(H) A Maskil of Asaph. (1) Why, God, have you continually rejected us? Why does your anger smoke against the sheep of your pasture? (2) Remember your congregation which you purchased of old, which you redeemed as the tribe of your inheritance. (Remember) this Mount Zion where you took up residence. (3) Turn your steps to the perpetual ruins. The enemy has destroyed everything in the sanctuary. (4) Your foes have roared (like lions) in the midst of your meeting place. They set up their standards as (our) standards. (5) They seemed like those wielding axes in a forest of trees, (6) and now they smash all the carved work with hatchets and hammers. (7) They burned your sanctuary to the ground. They profaned the dwelling place of your name. (8) They said in their hearts, “Let us together oppress them.” They burned all the meeting places of God in the land. (9) We do not see our signs. No longer (is there) any prophet. (There is) no one with us who knows how long (this will last). (10) How long, God, will the foe scoff? Will the enemy spurn your name forever? (11) Why do you hold back your hand, your right hand? (Take it) from your bosom and destroy (them).

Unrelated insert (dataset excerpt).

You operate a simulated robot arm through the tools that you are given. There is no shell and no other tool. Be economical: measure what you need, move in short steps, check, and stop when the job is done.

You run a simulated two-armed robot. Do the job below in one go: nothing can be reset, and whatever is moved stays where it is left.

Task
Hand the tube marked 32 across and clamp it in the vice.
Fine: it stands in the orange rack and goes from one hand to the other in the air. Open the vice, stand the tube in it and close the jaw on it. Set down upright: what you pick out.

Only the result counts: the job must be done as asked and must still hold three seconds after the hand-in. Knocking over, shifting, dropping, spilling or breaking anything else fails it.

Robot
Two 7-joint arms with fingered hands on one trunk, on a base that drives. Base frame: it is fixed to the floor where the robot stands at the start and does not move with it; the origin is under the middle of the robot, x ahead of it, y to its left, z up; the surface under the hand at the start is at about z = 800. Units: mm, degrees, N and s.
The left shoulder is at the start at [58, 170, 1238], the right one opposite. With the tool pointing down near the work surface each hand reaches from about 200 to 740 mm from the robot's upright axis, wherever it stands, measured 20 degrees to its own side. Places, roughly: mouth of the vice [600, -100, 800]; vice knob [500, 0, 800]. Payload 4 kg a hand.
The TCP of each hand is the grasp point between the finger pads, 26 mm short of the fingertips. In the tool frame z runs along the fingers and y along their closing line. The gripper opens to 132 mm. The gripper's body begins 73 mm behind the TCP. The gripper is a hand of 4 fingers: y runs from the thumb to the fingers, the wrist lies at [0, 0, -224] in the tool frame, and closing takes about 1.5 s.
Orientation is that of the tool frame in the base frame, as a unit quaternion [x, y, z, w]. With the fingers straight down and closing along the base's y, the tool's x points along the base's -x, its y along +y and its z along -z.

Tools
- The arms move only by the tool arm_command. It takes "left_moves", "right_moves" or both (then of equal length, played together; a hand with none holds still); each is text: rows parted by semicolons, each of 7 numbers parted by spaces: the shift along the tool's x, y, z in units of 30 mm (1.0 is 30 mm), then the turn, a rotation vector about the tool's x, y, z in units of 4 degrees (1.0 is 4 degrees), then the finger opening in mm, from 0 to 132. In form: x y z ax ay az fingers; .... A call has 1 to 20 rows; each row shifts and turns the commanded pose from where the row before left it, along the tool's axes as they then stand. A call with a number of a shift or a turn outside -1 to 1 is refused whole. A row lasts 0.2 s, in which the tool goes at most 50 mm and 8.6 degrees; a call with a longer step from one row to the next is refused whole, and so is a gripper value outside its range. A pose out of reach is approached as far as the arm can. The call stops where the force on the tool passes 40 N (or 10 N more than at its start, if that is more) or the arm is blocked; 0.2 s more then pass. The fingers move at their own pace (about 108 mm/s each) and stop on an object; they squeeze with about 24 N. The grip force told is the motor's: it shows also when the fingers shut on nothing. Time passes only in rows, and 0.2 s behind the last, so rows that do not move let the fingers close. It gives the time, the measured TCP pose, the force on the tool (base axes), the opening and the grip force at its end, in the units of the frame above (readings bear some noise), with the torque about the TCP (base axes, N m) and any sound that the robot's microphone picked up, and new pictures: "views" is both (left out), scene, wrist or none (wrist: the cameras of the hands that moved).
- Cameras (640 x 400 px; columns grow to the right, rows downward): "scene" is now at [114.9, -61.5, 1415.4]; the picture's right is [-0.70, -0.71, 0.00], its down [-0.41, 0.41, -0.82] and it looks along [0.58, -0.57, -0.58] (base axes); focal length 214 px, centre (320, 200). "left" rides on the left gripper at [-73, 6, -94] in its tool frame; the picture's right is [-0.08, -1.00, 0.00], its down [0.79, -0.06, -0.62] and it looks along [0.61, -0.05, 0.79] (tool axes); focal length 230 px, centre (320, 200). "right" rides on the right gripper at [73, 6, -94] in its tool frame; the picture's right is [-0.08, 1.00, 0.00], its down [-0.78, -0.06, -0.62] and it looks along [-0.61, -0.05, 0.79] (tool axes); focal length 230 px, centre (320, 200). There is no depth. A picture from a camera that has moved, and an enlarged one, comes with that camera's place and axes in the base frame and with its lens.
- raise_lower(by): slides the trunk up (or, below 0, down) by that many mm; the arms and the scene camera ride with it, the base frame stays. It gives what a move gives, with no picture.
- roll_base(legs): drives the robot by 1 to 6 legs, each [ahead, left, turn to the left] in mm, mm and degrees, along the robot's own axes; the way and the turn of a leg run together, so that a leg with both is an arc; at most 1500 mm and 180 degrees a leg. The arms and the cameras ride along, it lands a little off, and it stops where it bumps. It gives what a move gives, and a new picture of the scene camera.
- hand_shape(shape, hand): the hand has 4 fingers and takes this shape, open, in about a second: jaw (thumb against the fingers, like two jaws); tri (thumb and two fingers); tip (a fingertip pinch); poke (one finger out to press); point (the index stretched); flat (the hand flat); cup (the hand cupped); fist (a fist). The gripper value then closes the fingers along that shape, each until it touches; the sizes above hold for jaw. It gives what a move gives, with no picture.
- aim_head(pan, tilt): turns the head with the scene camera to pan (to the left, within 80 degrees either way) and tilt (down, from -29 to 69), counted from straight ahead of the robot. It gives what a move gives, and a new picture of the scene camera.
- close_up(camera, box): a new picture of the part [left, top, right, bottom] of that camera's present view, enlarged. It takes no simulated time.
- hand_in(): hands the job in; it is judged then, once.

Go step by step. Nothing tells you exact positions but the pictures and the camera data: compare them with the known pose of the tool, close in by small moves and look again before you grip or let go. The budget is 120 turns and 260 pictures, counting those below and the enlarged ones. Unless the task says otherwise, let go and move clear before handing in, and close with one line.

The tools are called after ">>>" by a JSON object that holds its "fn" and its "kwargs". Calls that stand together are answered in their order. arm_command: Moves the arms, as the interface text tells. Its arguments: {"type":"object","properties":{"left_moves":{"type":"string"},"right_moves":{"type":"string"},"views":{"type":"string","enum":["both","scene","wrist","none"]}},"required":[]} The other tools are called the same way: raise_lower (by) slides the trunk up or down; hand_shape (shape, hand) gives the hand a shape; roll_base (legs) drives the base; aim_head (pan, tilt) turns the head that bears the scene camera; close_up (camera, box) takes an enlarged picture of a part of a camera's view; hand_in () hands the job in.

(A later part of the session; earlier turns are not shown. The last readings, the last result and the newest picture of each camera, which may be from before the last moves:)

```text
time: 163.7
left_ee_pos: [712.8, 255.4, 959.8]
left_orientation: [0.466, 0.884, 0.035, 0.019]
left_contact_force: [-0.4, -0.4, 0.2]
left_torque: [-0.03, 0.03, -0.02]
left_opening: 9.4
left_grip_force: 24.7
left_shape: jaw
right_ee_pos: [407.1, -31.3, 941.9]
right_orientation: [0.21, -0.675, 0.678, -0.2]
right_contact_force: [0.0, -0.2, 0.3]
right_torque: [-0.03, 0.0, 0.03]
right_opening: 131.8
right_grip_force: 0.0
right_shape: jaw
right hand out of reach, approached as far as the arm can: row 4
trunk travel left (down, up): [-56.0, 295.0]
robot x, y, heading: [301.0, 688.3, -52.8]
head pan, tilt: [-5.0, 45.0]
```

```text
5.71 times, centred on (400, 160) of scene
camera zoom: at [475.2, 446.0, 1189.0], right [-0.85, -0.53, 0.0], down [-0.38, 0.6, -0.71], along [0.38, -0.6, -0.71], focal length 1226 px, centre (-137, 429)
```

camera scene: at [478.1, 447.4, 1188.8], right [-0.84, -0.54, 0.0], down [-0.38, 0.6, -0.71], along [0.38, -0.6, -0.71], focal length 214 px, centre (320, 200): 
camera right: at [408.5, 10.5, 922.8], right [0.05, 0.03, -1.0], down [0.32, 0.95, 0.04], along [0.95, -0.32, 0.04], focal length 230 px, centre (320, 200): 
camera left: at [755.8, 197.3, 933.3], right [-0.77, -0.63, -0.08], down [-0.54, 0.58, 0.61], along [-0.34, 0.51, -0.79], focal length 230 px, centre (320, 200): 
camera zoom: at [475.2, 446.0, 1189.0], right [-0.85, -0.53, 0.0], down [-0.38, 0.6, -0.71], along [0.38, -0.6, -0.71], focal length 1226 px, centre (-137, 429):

Several repetitions help us grasp the thrust of this segment. First, the Hebrew word translated both “continually” and “perpetual” is repeated (vss. 1 & 3). Then the word for “enemy” is found twice (vss. 3 & 10) as is the word for “foe” (vss. 4 & 10). “Standard” is repeated for emphasis (vs. 4).
We also find three synonyms for chopping and smashing tools: “axe,” “hatchet,” “hammer” (vss. 5 & 6). More than that, two synonyms for “burn” are used (vss. 7 & 8). Finally, “how long” occurs twice (vss. 9 & 10). Five questions, two at the beginning (vs. 1) and three at the end of the segment (vss. 10 & 11) express Asaph’s deep yearning for God to work to reverse the effects of the nation's devastating losses.
I. Why, God, have you forgotten your people? (1 & 2)
II. Consider what your enemies have done to us. (3-8)
III. How long, God, will you allow this to go on? (9-11)
When we suffer the consequences of rebellion, we are liable to question God’s compassion and ask, “How long will this last?”
In this psalm, as in the previous one, Asaph asks God, “Why?” In this case it was not, “Why are the wicked prospering?” Rather, it is, “Why are our enemies triumphing over us and treating us so badly?” While an answer is never articulated in this psalm, Asaph could have found the answer to his question in Deuteronomy 28. There Moses set forth the terms of Yahweh’s covenant with Israel. If the chosen nation had walked in obedience to God, they would have experienced great blessings. However, because they disobeyed and their entire history was an almost unbroken record of rebellion, God promised that the nation would undergo his chastening, namely their enemies triumphing over them as described in this psalm. Someone has said that every unrepentant sinner eventually sits down to a banquet of consequences. Israel’s history is a powerful testimony to the truth of this statement.
This principle holds true for those who have been justified by faith in Christ. While God will never remove the names of his children from the Lamb's book of life, we must still face the consequences of our sinning. Christians who overeat or abuse their bodies with alcohol or drugs will inevitably suffer the consequences of overindulgence just like our non-Christian friends. Christians who cheat on their husbands or wives are still adulterers who will pay a heavy price for their infidelity. Christians who steal or lie and then try to cover up their actions will be called to account for their behavior. Paul warned the Galatians with these words: “For you were called to freedom, brethren; only do not turn your freedom into an opportunity for the flesh, but through love serve one another” (Gal. 5:13). If we use our freedom to indulge our sinful desires, we should not be surprised if we pay a steep price for the consequences that will inevitably follow.